== Page text ==

Written evidence from LEBC Group Limited (APS0028)

 

Protecting Pension Savers - Five Years on From Pension Freedoms

LEBC Group is a national employee benefits and financial planning firm, regulated by the FCA. Established in 2000 we have offices throughout the UK.  We provide retirement advice via the workplace and to individuals.

  1. Do people have access to a range of pension options to meet their needs for later life and how might these needs change in future?

Since 2011 the choices permitted by legislation to pension savers, who start drawing on their savings, have been expanded  both in terms of the timing of those withdrawals and the ways in which their retirement income can be structured, with and without guarantees.

The removal of the legislative requirement to cash in all pension plans by age 75 and near compulsion to buy an annuity with any remaining savings, has had a positive impact on the willingness of individuals to save for retirement.

The retirement income options available range from those offering a fully guaranteed and fixed income for life, through to no guaranteed returns and total flexibility on withdrawals, wholly dependent on investment returns. There are also many options which offer a combination of guarantees and flexibility.

There is no obvious need for more product choice or design but rather a need for consumers to be better equipped to plan for retirement and understand and manage those choices.

===
== Source data ==

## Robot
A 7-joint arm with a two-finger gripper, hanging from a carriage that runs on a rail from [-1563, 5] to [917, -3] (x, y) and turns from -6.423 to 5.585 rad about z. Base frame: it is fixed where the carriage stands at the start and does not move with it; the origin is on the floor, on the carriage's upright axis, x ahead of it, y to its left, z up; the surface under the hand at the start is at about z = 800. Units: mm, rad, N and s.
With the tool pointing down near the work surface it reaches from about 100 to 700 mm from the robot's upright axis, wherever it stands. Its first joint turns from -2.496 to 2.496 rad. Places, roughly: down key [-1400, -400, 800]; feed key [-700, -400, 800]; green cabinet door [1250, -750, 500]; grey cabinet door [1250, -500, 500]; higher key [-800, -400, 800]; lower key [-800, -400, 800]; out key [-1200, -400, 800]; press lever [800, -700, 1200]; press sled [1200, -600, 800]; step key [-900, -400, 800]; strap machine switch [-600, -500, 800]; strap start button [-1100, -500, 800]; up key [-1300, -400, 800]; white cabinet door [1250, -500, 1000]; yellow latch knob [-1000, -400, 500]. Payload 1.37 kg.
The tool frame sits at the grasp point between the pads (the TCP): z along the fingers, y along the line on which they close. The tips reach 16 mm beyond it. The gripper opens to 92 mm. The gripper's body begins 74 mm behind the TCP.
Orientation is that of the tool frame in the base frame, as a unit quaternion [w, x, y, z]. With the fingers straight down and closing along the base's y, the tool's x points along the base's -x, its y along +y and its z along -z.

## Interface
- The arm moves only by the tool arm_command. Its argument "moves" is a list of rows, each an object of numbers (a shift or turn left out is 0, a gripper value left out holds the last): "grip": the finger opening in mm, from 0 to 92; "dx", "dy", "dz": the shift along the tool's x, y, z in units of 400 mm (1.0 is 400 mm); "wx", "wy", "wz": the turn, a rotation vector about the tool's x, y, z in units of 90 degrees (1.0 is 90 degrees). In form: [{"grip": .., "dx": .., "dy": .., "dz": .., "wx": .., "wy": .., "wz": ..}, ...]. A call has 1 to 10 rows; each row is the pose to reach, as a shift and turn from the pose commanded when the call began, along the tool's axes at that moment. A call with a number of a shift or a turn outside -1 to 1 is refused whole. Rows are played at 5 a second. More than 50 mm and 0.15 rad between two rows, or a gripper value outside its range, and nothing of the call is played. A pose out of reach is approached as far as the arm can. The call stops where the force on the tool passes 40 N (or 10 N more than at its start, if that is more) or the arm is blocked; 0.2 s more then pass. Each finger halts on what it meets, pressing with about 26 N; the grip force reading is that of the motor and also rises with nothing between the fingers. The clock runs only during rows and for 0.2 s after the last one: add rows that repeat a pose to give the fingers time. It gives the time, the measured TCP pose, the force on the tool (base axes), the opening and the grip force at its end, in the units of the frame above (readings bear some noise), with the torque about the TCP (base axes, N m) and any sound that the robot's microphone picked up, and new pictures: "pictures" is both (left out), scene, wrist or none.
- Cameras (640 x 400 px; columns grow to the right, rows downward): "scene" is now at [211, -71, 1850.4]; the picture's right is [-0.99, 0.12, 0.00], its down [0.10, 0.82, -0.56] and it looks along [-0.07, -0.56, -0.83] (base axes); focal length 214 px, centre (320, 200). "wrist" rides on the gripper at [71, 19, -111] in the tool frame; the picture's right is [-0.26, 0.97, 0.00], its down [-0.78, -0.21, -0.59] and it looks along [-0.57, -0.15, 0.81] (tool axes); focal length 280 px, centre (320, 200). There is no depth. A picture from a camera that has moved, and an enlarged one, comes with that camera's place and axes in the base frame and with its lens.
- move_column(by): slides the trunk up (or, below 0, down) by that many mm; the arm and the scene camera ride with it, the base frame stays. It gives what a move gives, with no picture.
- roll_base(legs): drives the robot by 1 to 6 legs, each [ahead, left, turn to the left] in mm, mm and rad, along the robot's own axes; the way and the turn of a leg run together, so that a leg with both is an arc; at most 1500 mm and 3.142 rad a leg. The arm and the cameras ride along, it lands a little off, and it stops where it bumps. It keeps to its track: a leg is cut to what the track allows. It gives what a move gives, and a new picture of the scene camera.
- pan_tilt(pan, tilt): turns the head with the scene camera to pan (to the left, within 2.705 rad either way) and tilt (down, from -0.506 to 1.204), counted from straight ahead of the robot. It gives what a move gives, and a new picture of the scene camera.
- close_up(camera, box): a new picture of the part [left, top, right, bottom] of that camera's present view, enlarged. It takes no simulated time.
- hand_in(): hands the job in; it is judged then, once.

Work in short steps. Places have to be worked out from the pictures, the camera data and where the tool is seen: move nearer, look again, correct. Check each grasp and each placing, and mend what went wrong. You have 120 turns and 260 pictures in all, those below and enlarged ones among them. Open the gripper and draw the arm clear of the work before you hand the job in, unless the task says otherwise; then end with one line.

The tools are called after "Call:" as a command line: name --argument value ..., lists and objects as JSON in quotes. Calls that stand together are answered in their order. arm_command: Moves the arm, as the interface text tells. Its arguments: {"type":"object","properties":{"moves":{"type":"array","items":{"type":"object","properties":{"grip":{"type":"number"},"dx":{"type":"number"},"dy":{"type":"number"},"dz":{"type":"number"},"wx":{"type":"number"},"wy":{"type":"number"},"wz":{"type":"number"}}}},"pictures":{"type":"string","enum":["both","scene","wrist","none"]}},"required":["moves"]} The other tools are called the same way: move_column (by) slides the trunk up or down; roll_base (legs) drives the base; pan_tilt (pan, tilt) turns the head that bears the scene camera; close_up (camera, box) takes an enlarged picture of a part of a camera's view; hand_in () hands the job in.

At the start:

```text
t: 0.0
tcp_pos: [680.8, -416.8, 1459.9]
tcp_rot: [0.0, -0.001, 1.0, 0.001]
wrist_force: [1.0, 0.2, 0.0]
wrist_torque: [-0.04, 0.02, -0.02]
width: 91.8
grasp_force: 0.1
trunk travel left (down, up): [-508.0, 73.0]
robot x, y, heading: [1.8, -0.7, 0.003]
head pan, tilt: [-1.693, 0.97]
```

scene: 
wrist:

===

(What you will do)
**1.** Pull out the sentences of the page text that run from "Protecting Pension Savers" through "and to individuals." and give them unchanged.
**2.** Supply the part of the page text that comes after its last sentence.

(The results)
**1.**
Protecting Pension Savers - Five Years on From Pension Freedoms

LEBC Group is a national employee benefits and financial planning firm, regulated by the FCA. Established in 2000 we have offices throughout the UK.  We provide retirement advice via the workplace and to individuals.

**2.**
Not all pension schemes offer their members flexible retirement options. Some older legacy contracts still require total annuitisation at age 75, often restricted to the provider’s terms. Many trust-based schemes do not offer flexibility, nor offer the member access to advice, nor guidance, nor online tools to drive member engagement.

Measures taken so far to assist those accessing their pensions focus too much on last minute decision making and their short- term needs. For example, those accessing their pensions without advice, are offered default investment options which consider their likely needs over a 5-year period. While 5 years may be an easier time frame for consumers to consider their immediate needs, it risks ignoring the need to ensure that income remains sustainable over the long term which could be 30 -40 years.

To successfully manage retirement income needs, without the benefit of defined benefit pension underpin, consumers need to consider all of the options available, to include other savings, not just pensions, to include options not offered by the pension provider, taking account of taxation, personal family circumstances and needs of dependants and expected longevity.

Default investment pathways make it too easy for the consumer to access their pensions without consideration of these matters. It leaves them too reliant on guidance from the provider with which the pension fund was built up, so that other options may not be fully considered.

Those who access their pension flexibly to provide essential income need ongoing support. Including managing their investment risk and adjusting the income as circumstances and needs change. Without this support sustainability of income for their lifetime may not be achieved.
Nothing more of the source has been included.